I need one stretch of the selected excerpt verbatim, from "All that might" to "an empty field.".

SELECTED EXCERPT>

================================

Reviving Hong Kong’s Street Markets

Hong Kong Central street market art project

For Chow Yuk-yee, Hong Kong’s bustling Central street market is not just a place to make a living, it’s her home. Born just a few blocks away, she has spent her entire life here, first in her family’s fruit shop and now in the flower stall she owns with her husband, Cheung Wai-man, at the corner of Gutzlaff and Gage streets.

“The mood here is different from a supermarket,” Chow says. “You can talk to the hawkers, you can haggle over prices, and since it’s outdoors you can get some fresh air.”

All that might soon come to an end. The government is pushing to have the street market demolished for a hotel, office, and shopping complex. Under the redevelopment plan, Gutzlaff Street would disappear entirely, and the market would be relocated to a new building on Gage Street.

“If we lose this market, it will become history, and people will eventually forget about it,” laments Chow.

But there could still be hope. Last year, three architects, Kingsley Ng, Syren Johnstone and Daniel Patzold, approached Chow and Cheung with an idea: to design and build a replacement for their decrepit wooden booth that will maintain the history of the market while allowing it to prosper. This new booth is a counterpoint to the architects’ installation at the Hong Kong and Shenzhen Bi-City Biennale, in which they took the old booth and placed it in an empty field.

Hong Kong Central street market art project

Chow Yuk-yee, left, and Cheung Wai-man, right

The idea is that street markets thrive through constant regeneration, says Patzold. Shops are renovated, old booths are replaced and new businesses open. But for all the change, there is an overall continuity in the way that business is done. The atmosphere and economy of the Central street market is a culmination of its 140-year history, and the architects believe it should continue to flourish.

“A lot of young people would be interested in having a little shop to sell whatever right in the middle of Central. The market could regenerate itself on a grassroots level and stay vital to the needs of the city,” says Patzold.

================================

SUPPLIED INFORMATION>
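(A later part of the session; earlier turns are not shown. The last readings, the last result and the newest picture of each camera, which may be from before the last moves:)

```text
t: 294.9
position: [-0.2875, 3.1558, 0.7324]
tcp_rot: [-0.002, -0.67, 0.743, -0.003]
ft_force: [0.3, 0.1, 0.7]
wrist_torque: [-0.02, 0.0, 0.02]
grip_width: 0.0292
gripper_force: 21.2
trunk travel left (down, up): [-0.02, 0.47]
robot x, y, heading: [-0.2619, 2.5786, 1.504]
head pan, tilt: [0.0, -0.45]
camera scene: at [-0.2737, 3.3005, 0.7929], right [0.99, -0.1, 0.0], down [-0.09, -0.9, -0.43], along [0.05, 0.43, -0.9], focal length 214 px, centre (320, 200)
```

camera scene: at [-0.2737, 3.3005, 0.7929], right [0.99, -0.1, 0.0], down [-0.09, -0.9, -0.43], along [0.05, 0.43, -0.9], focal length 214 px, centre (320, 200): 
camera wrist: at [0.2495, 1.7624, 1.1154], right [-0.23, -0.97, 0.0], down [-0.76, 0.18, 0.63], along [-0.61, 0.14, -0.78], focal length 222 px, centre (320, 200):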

================================

RESPONSE>
All that might soon come to an end. The government is pushing to have the street market demolished for a hotel, office, and shopping complex. Under the redevelopment plan, Gutzlaff Street would disappear entirely, and the market would be relocated to a new building on Gage Street.

“If we lose this market, it will become history, and people will eventually forget about it,” laments Chow.

But there could still be hope. Last year, three architects, Kingsley Ng, Syren Johnstone and Daniel Patzold, approached Chow and Cheung with an idea: to design and build a replacement for their decrepit wooden booth that will maintain the history of the market while allowing it to prosper. This new booth is a counterpoint to the architects’ installation at the Hong Kong and Shenzhen Bi-City Biennale, in which they took the old booth and placed it in an empty field.